__Written task__.
Every line of the data that contains the string "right" must be copied.

__Dataset excerpt__.
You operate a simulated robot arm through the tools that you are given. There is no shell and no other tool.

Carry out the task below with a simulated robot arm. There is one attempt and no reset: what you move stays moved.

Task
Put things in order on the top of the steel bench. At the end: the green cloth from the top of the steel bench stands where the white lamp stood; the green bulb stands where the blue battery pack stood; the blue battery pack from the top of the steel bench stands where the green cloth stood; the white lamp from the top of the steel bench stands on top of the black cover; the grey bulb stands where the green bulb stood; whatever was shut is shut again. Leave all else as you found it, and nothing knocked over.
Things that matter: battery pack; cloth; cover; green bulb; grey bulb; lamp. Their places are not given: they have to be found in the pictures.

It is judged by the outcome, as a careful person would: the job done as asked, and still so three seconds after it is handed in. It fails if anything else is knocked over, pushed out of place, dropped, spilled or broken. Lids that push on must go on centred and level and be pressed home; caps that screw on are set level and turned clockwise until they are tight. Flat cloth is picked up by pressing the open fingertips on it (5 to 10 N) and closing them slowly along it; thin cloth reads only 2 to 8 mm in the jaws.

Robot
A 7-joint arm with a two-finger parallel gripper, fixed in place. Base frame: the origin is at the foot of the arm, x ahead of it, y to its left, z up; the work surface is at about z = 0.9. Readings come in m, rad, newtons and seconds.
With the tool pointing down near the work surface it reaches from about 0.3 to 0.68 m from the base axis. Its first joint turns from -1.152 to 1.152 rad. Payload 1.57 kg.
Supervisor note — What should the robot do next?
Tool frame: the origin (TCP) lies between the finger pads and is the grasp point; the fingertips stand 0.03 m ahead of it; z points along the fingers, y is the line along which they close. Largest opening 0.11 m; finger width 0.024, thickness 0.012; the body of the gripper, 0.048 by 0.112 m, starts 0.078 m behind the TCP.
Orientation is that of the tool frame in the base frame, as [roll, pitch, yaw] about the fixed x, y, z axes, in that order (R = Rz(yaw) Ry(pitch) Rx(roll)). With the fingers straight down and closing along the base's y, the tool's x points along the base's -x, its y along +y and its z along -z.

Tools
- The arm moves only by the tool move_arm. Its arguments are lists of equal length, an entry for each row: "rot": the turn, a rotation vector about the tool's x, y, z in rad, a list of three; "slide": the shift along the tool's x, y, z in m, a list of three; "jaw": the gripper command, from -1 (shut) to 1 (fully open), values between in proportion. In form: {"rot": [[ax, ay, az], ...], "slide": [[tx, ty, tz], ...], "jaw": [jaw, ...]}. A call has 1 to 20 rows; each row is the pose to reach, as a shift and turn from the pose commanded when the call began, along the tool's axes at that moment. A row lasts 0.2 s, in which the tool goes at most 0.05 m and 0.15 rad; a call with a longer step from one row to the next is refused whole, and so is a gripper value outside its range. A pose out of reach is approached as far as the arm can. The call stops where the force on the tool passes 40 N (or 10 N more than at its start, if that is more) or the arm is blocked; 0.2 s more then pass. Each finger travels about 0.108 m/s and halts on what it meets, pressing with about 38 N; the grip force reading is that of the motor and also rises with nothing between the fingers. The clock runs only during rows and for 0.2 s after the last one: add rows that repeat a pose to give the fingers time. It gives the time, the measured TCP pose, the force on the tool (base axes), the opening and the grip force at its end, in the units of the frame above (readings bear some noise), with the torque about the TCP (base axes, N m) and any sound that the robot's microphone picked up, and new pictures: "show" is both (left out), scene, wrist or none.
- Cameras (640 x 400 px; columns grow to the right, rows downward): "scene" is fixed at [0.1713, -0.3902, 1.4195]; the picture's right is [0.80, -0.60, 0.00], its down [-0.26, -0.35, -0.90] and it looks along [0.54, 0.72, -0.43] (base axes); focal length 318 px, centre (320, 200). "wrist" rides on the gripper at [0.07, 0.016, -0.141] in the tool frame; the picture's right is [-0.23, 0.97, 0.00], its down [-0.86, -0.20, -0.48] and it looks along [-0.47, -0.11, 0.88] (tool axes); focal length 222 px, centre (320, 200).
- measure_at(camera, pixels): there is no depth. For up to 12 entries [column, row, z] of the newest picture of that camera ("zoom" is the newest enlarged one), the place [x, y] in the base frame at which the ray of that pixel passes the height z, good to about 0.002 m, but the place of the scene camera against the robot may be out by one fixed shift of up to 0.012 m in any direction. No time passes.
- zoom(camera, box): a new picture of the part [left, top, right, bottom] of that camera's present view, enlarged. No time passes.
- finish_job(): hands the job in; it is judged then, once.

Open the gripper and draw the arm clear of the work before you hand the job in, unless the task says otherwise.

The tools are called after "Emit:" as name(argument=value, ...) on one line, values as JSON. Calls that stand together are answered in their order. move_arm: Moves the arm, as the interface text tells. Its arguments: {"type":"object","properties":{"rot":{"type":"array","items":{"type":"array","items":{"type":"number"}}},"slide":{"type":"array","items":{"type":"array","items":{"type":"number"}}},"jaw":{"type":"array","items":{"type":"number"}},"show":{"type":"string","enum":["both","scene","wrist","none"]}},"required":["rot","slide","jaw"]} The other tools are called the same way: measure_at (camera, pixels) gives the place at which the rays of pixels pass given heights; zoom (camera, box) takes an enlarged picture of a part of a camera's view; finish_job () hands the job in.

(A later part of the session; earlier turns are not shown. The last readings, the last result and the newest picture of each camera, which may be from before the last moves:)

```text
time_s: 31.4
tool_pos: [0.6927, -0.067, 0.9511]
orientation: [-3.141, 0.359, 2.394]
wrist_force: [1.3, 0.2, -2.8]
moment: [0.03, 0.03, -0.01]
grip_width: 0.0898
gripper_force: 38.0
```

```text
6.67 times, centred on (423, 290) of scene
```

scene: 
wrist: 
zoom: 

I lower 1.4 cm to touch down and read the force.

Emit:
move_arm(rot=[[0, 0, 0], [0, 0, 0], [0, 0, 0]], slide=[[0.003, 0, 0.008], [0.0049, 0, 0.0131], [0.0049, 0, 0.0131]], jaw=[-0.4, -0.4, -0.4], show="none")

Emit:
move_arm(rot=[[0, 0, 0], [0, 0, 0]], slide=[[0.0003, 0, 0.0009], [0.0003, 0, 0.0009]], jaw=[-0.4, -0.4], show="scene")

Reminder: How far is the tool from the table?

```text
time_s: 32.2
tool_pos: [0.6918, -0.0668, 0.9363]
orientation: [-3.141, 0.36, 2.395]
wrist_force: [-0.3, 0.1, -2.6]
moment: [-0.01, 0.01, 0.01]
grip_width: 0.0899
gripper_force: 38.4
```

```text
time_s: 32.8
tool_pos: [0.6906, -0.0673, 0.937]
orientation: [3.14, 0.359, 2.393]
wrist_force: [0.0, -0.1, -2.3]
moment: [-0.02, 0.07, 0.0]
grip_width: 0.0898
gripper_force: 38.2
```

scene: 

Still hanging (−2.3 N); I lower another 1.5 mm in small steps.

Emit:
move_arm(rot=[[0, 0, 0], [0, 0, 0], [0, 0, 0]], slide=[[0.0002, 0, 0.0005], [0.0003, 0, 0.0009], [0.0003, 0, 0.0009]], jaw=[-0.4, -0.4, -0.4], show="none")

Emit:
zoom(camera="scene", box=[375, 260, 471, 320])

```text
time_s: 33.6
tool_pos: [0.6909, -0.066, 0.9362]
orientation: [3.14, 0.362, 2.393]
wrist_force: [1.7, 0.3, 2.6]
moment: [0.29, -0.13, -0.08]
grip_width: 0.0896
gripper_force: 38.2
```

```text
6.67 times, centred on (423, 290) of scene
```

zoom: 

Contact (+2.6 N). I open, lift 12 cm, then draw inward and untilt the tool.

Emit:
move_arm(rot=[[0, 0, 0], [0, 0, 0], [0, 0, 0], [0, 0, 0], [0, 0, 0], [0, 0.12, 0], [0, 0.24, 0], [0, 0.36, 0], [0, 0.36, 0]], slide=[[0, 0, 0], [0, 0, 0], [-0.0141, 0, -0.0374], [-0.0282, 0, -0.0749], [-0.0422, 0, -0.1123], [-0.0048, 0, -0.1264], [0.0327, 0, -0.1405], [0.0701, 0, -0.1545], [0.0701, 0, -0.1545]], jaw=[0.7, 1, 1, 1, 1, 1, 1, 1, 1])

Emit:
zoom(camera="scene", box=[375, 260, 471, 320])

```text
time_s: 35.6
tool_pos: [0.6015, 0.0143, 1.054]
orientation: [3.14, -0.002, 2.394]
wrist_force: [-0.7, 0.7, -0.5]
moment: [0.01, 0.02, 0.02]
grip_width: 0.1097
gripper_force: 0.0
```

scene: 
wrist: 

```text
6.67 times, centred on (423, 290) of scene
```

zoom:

__Answer to the exercise__.
- Cameras (640 x 400 px; columns grow to the right, rows downward): "scene" is fixed at [0.1713, -0.3902, 1.4195]; the picture's right is [0.80, -0.60, 0.00], its down [-0.26, -0.35, -0.90] and it looks along [0.54, 0.72, -0.43] (base axes); focal length 318 px, centre (320, 200). "wrist" rides on the gripper at [0.07, 0.016, -0.141] in the tool frame; the picture's right is [-0.23, 0.97, 0.00], its down [-0.86, -0.20, -0.48] and it looks along [-0.47, -0.11, 0.88] (tool axes); focal length 222 px, centre (320, 200).
- zoom(camera, box): a new picture of the part [left, top, right, bottom] of that camera's present view, enlarged. No time passes.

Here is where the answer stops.